Dorothy Balum has volunteered at Crosswalk in downtown Spokane for 22 years. In the first year, she’d drive home after spending the evening with the street teens, and by the time she reached the South Hill, “I felt like I was driving back into a whole different world.”
Every Monday evening, Balum along with Judi Conroy and Joyce Malone, chat with the teens, serve them dinner, listen to their stories. It’s a visual disconnect to see them in action. Here are three women who look like wise grandmas mingling with teens with tattoos, piercings and skateboards at the ready.
“I have experiences here that most of my friends don’t,” Malone said. “It’s something entirely different.”
The three women love their volunteer gigs. They’ve all put in 20-plus years at Crosswalk, a program of Volunteers of America. But not all volunteers are as lucky. Despite the proven physical and emotional health benefits of volunteering, some experiences don’t work out.
Sometimes, the “fit” is bad. Sometimes, volunteers feel either underused or overused. Sometimes, willing men and women don’t know how to find a volunteer assignment. Searching for the right volunteer commitment can be as intimidating as finding the perfect job.
This weekend, people looking for a volunteer gig are in luck. A volunteer fair will take place Sunday from 2 to 5:30 p.m. at the Unitarian Universalist Church of Spokane. More than a dozen social service agencies will provide information about their volunteer needs and opportunities.
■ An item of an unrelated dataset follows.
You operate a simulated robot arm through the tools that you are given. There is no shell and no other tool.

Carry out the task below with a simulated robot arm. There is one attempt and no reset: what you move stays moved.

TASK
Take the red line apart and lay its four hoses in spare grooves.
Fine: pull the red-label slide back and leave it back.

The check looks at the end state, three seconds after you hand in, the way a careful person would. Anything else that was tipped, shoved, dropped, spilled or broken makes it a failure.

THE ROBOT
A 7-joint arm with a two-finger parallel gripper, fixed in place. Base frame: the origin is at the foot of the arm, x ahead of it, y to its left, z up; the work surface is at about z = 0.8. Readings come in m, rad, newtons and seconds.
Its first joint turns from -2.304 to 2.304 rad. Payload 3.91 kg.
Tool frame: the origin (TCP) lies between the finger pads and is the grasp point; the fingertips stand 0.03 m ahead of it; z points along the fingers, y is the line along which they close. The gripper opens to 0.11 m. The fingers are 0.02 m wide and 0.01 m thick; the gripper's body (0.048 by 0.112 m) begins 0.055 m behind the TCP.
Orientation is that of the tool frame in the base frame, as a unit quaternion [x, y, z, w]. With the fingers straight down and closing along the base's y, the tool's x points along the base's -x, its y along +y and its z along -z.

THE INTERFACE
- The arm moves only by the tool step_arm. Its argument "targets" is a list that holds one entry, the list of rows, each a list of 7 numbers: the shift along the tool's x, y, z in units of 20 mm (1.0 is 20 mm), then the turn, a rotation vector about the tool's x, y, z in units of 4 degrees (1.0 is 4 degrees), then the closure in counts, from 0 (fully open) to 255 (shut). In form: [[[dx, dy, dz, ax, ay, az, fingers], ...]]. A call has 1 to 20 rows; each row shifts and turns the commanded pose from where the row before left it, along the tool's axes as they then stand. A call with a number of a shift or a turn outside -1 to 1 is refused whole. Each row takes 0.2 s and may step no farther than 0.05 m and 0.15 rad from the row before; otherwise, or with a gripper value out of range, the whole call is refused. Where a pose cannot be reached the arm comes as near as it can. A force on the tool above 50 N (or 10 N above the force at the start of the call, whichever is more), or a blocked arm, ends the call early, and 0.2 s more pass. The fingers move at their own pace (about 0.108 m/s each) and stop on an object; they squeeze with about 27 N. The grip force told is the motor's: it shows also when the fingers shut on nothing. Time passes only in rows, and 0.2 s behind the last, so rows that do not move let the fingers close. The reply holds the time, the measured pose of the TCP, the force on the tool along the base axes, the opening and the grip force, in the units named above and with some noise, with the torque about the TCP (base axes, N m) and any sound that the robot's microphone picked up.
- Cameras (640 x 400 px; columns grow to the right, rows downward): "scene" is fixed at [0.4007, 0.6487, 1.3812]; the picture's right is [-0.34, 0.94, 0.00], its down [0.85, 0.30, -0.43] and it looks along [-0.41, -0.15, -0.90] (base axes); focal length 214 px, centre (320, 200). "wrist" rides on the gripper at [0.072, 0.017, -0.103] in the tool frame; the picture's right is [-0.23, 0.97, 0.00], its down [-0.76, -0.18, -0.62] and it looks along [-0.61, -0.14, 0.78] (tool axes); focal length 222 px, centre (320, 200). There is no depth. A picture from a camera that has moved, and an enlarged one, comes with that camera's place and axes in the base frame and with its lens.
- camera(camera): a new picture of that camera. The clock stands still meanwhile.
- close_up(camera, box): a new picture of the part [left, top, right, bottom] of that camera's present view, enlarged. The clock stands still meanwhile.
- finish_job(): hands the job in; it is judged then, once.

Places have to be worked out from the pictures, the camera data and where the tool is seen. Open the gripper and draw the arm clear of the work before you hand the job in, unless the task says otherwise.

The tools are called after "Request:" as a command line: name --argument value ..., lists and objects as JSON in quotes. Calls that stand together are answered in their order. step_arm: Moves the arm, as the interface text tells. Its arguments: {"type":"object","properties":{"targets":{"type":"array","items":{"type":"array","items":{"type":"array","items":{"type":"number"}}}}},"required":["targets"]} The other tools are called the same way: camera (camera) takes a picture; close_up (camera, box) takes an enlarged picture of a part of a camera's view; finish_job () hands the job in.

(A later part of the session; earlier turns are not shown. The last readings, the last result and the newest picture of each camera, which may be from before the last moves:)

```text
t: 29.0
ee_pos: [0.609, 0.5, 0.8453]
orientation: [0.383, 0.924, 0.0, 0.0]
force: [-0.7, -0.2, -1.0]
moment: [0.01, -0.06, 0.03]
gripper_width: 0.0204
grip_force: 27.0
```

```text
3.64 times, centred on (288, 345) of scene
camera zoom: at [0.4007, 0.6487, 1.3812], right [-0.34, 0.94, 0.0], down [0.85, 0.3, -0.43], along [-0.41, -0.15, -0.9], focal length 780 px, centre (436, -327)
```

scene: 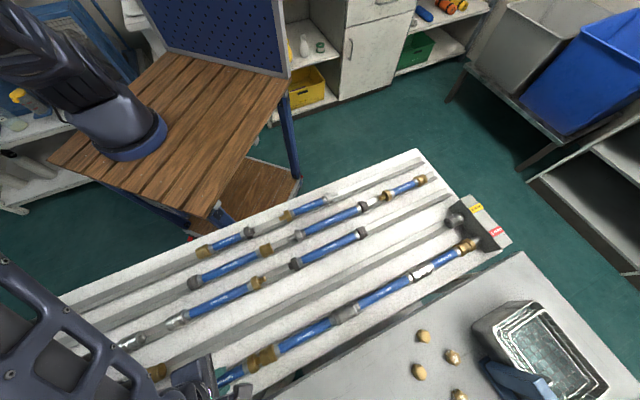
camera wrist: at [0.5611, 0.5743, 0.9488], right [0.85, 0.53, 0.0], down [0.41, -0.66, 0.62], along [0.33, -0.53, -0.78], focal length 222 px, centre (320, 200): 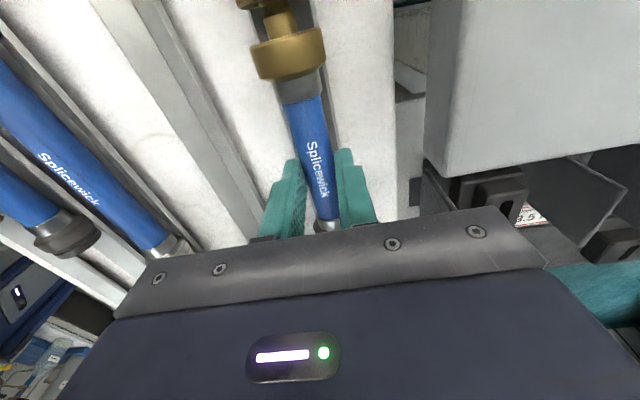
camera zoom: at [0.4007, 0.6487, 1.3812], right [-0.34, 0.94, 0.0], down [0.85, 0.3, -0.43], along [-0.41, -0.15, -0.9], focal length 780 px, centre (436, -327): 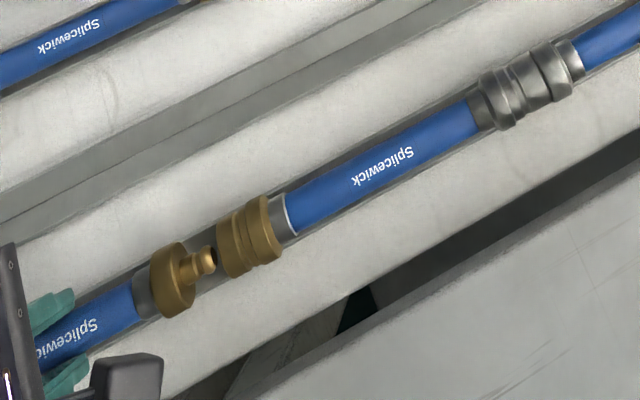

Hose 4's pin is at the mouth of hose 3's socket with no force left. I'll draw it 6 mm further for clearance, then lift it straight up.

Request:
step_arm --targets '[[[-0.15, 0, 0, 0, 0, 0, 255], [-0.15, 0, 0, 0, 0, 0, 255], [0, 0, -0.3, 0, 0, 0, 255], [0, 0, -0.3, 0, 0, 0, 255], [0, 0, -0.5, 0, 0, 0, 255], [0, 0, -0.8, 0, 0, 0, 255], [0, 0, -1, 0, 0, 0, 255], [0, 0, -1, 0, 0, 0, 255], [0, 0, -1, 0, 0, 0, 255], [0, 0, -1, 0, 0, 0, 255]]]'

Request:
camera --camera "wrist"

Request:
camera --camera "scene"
And interested folks can also pick two agencies to get to know even better through 20-minute presentations. Picture a speed-dating exercise to find the best volunteer match.
For instance, animal lovers might want to hear more about SpokAnimal’s volunteer needs. People hoping to help feed the hungry can hear more about the Calvary Baptist Church Soup Kitchen. And those interested in working with refugees can learn more about what happens at Refugee and Immigration Services, a program of Catholic Charities Spokane.
It’s a free event, open to the public, but it’s not a drop-in thing. The organizers – One Peace, Many Paths and the Universal Compassion Movement – hope to put volunteering into a deeper context, so they are asking people to come for the entire “Compassion in Action” event.
Venerable Geshe Thupten Phelgye, a Buddhist monk who has been doing workshops in Spokane for a month, will be speaking there and connecting the dots between volunteering and community peace.
“So much of what gets in the way of peace is that we stay in our own little boxes where we feel safe,” said Joan Broeckling, co-director of One Peace, Many Paths. “When we step out of our boxes, that peace process begins.”
Organizers hope 100 new volunteers emerge from Sunday’s event.
And some among those hoped-for 100 will discover volunteer matches that endure for decades, just as the three Monday volunteers have discovered at Crosswalk. The women forget any of their own troubles to focus on the teens who need their time and attention.
“Just go for it,” advises Judi Conroy. “You get back much more than you give.”